PROBLEMS:
(a) Write out the selected passage from "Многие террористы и" to "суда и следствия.", both included.
(b) How does the selected passage go on? Write the next part.

══ SELECTED PASSAGE

Три десятка килограмм овощей стали причиной задержания нашего собеседника боевиками «ЛНР». Террористы навесили на него ярлык «спекулянта» и отправили «на подвал». Ему пришлось пережить две недели тяжелого и смертельно опасного труда, допросов и унижений, невыносимых бытовых условий и питания один раз в день «чем попало».
Режим, установленный террористами в оккупированных частях Донецкой и Луганской областей, далек от гуманизма и человеколюбия. Работа за пайки, пытки и убийства инакомыслящих, грабеж и санкционированное мародерство – все это на сегодня является печальной реальностью, в которой живут сотни тысяч наших соотечественников.
Многие террористы и их сторонники вполне сознательно идеализируют политический режим СССР, и во многом пытаются «наследовать» его. Становление Советской империи и ее первые пятилетки были ознаменованы созданием системы трудовых лагерей, куда сотнями тысяч отправляли советских граждан, обрекая их на каторжный труд, холод, голод и смерть. Власть луганских террористов также ознаменовалась применением принудительного труда, на который людей обрекают без суда и следствия.

════
══ DATA EXCERPT

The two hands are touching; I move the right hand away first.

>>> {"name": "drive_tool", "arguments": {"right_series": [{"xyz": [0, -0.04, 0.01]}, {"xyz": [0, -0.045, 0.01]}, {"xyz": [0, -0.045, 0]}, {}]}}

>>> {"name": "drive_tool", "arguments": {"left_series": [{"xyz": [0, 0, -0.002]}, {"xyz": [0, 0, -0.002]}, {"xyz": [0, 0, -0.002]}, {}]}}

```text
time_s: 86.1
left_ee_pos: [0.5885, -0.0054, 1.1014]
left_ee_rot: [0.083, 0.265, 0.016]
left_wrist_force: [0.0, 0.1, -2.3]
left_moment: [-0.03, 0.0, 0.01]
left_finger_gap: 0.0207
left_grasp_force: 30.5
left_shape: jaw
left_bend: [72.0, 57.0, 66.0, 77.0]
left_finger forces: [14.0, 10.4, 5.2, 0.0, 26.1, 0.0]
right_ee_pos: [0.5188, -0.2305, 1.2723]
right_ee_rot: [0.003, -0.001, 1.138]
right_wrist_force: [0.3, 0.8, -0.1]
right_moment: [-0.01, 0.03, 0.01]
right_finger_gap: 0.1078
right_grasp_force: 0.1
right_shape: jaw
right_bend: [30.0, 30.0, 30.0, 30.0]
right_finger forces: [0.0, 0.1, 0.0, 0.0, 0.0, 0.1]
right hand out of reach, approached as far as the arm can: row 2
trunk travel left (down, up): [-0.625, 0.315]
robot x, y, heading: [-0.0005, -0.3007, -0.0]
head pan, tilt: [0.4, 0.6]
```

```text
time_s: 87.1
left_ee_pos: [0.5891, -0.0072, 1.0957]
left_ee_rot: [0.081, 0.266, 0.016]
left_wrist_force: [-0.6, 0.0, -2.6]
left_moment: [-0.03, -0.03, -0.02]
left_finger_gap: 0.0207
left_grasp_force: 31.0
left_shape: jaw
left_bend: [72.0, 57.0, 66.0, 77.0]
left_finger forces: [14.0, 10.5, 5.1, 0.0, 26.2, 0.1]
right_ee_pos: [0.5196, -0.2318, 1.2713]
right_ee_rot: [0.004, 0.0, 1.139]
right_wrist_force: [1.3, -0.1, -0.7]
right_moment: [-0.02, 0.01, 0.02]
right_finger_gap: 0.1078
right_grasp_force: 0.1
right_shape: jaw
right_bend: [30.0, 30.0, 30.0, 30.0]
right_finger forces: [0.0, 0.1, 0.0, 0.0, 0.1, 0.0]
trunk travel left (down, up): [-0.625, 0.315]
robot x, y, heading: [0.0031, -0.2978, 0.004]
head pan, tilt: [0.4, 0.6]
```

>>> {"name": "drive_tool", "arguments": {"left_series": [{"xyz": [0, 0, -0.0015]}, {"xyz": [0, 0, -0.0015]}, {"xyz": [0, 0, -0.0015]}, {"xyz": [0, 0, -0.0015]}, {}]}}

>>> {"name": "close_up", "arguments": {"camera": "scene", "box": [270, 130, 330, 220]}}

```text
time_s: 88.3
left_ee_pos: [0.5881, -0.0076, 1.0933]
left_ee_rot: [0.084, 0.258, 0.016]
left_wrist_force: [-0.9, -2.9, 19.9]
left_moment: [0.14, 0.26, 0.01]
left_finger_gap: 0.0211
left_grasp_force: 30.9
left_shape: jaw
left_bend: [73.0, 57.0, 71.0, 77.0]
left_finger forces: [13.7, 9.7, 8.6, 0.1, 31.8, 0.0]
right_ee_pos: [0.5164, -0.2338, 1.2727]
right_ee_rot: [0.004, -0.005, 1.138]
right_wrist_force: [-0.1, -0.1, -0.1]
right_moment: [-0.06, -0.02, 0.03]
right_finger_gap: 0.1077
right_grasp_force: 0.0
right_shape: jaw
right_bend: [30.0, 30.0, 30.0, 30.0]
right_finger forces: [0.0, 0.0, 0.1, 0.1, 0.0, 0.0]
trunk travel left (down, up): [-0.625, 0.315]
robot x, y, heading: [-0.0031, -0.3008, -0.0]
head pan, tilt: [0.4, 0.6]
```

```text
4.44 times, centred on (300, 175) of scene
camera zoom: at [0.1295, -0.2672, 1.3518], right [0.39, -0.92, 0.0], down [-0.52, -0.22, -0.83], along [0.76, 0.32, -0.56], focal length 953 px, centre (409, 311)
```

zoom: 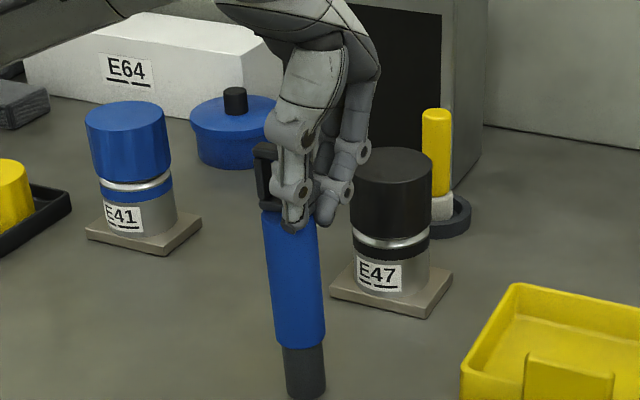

════

TASK RESULTS:
(a)
Многие террористы и их сторонники вполне сознательно идеализируют политический режим СССР, и во многом пытаются «наследовать» его. Становление Советской империи и ее первые пятилетки были ознаменованы созданием системы трудовых лагерей, куда сотнями тысяч отправляли советских граждан, обрекая их на каторжный труд, холод, голод и смерть. Власть луганских террористов также ознаменовалась применением принудительного труда, на который людей обрекают без суда и следствия.

(b)
Наш собеседник Михаил Григорьевич (имя изменено – авт.) – один из тех, кто в полной мере испытал на себе «прелести» «исправительно-трудовой» системы ЛНР.
– Михаил Григорьевич, как и когда вы попали в «подвал»?
– Летом 2014-го года я со своим родственником, который младше меня на 30 лет, шел к себе домой – из центра нашего города в частный сектор. Когда мы переходили через центральную улицу, нас остановили «ополченцы». Они задали вопрос: «Что несете?» Посмотрели на продукты – мы несли в пакетах порядка 30 кг помидоров для консервации.
– Сколько было «ополченцев»?
– Их было трое, двое – с пистолетами, которые направили на нас. Представились оперативными сотрудниками одного из батальонов. Проверив наши пакеты, они заявили нам, что мы спекулянты: «Мы здесь воюем, а вы спекулируете? Где накладная?! А, и накладной нету? Ну тогда поедем разбираться». После этого нас погрузили в машину и повезли «на подвал».
– Когда вас начали допрашивать?
– Меня буквально сразу повели на допрос, продукты оставили на КПП. В первую очередь их интересовало, есть ли у меня при себе деньги. Спрашивали про родственника: «Тоже спекулирует?» Я ответил, что он просто помогал мне как носильщик, так что к нему не должно быть претензий. Спрашивали, где я проживаю, я им рассказал. При задержании у нас забрали паспорта, а также шнурки, носки, пояса, кошельки. Затем нас отправили в две разные камеры, которых всего там было пять.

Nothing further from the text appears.